February 24, 2019 | 08:39 pm PT

Trump happy if North Korea doesn't test weapons; peace deal a possibility

Trump happy if North Korea doesn't test weapons; peace deal a possibility
People stand next to a billboard promoting the upcoming DPRK-USA summit between North Korea and the U.S., along a street in Hanoi, Vietnam, February 23, 2019. Photo by Reuters/Athit Perawongmetha

U.S. President Donald Trump said he would be happy as long as North Korea maintains its pause on weapons testing when they hold their second summit this week.

The two leaders will meet in Hanoi on Wednesday and Thursday, eight months after their historic summit in Singapore, the first between a sitting U.S. president and a North Korean leader.

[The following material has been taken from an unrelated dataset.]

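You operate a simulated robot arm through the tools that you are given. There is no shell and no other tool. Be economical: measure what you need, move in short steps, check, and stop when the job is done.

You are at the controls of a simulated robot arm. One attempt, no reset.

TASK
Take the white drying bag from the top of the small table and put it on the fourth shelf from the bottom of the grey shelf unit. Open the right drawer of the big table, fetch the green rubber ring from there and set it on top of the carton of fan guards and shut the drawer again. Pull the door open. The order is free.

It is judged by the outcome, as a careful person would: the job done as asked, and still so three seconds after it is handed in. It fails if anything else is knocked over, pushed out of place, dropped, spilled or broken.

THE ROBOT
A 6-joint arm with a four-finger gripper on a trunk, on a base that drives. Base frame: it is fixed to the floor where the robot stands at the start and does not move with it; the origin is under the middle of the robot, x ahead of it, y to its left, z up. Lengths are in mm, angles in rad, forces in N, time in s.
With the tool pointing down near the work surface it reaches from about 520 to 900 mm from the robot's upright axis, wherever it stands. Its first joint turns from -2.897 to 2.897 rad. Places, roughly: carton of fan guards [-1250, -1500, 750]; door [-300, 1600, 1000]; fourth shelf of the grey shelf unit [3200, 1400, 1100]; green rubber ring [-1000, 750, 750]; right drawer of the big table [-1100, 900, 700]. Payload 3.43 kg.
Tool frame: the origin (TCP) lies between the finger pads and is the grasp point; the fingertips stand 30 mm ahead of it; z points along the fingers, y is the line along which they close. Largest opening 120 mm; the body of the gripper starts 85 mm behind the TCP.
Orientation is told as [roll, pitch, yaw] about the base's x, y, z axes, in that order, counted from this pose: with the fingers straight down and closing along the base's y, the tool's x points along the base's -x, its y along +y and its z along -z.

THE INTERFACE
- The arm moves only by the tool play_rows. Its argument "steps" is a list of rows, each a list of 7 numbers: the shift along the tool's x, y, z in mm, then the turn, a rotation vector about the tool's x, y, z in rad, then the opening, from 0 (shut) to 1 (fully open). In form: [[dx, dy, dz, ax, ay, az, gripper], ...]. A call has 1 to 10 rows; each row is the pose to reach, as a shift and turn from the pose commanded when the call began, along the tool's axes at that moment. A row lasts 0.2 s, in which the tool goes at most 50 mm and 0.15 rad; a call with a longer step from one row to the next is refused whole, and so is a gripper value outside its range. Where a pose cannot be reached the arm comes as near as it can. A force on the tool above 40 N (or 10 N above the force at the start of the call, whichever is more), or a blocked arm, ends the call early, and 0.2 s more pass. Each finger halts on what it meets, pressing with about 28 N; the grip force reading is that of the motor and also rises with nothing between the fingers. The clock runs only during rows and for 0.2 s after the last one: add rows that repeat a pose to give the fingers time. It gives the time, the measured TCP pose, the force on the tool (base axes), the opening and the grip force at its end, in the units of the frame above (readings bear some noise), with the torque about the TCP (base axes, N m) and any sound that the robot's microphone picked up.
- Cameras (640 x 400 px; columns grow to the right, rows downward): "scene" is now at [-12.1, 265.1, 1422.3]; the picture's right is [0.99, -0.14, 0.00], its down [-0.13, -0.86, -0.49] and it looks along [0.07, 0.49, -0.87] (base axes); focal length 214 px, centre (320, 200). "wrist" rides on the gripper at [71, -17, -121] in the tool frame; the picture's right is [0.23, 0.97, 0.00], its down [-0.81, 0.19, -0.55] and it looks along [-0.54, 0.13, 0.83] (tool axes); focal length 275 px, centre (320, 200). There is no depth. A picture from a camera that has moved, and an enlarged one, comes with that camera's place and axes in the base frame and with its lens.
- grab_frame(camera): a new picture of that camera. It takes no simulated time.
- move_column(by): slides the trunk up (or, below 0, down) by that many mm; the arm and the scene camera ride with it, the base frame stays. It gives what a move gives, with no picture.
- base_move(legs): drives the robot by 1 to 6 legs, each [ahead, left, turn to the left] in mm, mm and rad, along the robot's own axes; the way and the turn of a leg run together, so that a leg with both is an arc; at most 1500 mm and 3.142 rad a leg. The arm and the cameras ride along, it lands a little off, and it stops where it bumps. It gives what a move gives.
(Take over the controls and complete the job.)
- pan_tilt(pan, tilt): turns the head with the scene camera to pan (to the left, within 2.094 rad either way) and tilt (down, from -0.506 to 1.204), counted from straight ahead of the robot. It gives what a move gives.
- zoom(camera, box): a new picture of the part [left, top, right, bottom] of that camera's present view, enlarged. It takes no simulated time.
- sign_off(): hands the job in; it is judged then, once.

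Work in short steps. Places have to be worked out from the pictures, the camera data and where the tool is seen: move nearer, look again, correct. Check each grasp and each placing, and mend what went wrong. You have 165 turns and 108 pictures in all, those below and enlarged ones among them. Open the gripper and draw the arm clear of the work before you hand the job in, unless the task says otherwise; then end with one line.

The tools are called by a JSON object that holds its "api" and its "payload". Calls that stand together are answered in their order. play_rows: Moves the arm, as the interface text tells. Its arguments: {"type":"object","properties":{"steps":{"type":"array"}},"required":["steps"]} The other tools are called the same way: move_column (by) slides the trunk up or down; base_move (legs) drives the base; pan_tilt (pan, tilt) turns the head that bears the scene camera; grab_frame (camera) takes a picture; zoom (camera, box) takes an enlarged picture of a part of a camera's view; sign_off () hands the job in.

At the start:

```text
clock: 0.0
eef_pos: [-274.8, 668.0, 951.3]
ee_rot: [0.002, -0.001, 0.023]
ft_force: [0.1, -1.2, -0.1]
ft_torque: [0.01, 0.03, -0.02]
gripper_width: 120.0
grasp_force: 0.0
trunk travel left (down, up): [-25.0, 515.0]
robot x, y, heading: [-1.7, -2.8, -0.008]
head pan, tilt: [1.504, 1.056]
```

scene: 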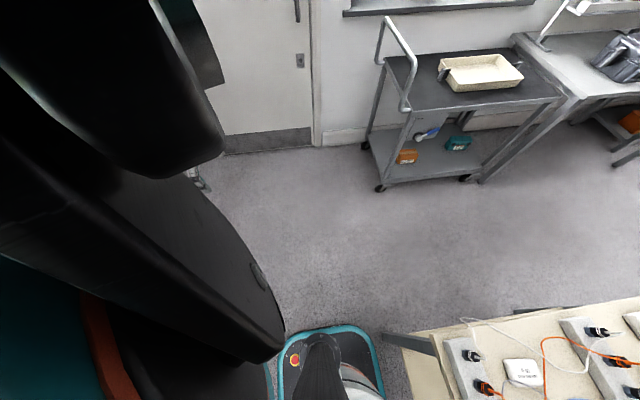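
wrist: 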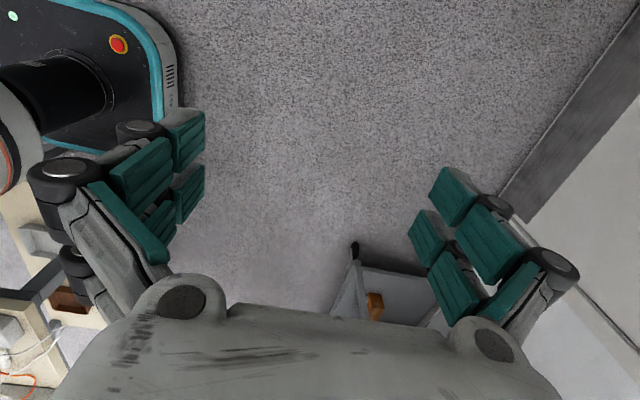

The two leaders pledged to work toward the complete denuclearization of the Korean peninsula, but their vague agreement has produced few results and U.S. Democratic senators and security officials have warned Trump against cutting a deal that would do little to curb North Korea’s nuclear ambitions.

As Kim made his way across China by train for the summit, North Korean state media warned Trump on Sunday not to listen to U.S. critics who it said were disrupting efforts to improve ties.

Trump, speaking in Washington on the eve of his departure for Vietnam, said he believed he saw eye to eye with Kim and that they had developed "a very, very good relationship".

"I’m not in a rush. I don’t want to rush anybody," Trump said.

"I just don’t want testing. As long as there’s no testing, we’re happy."

North Korea conducted its last nuclear test, its sixth, in September 2017. It last tested an intercontinental ballistic missile in November 2017.

The Trump administration has pressed the North to give up the nuclear weapons program, which combined with its missile capabilities, pose a threat to the United States, before it can expect any concessions.

But in recent days, Trump has signaled a possible softening, saying he would love to be able to remove sanctions if there is meaningful progress on denuclearization.

Limited deal?

South Korea’s Yonhap news agency said the two sides might agree to declare a formal end to the 1950-1953 Korean War at the summit.

The war ended in a truce, not a treaty, and the North has long called for a treaty to end it. It also wants security guarantees.

The United States has for years demanded North Korea’s complete, verifiable and irreversible denuclearization, before any concessions could be granted.

North Korea denounced that stance as unilateral and "gangster like."

Trump’s latest comments would appear to support speculation his administration is open to seeking a limited deal at the summit.

Officials in Washington and the South Korean capital, Seoul, have said discussions have included allowing inspectors to observe the dismantlement of North Korea’s Yongbyon nuclear reactor and opening U.S.-North Korea liaison offices.

Declaring an end to a technical state of hostilities that has existed since the 1950s, and allowing some inter-Korean projects like opening a tourism zone in North Korea were other possibilities.

Few details of Kim’s trip to Vietnam had been announced until early on Sunday, when North Korean state media confirmed he had left Pyongyang by train, accompanied by senior officials as well as his influential sister, Kim Yo Jong.

The Rodong Sinmun newspaper, the official mouthpiece of the ruling Worker’s Party, said on Monday the entire nation received news of the leader’s long foreign trip with "countless excitement and thrill".

"Our people wish the Dear Marshal will come back safely from a long foreign visit, following his trail in our minds day and night," the newspaper said

Kim’s train passed through the central Chinese city of Wuhan at around 7 a.m. (2300 GMT on Sunday), Yonhap news agency reported on Monday.

That would put it on track to arrive in Vietnam by early Tuesday.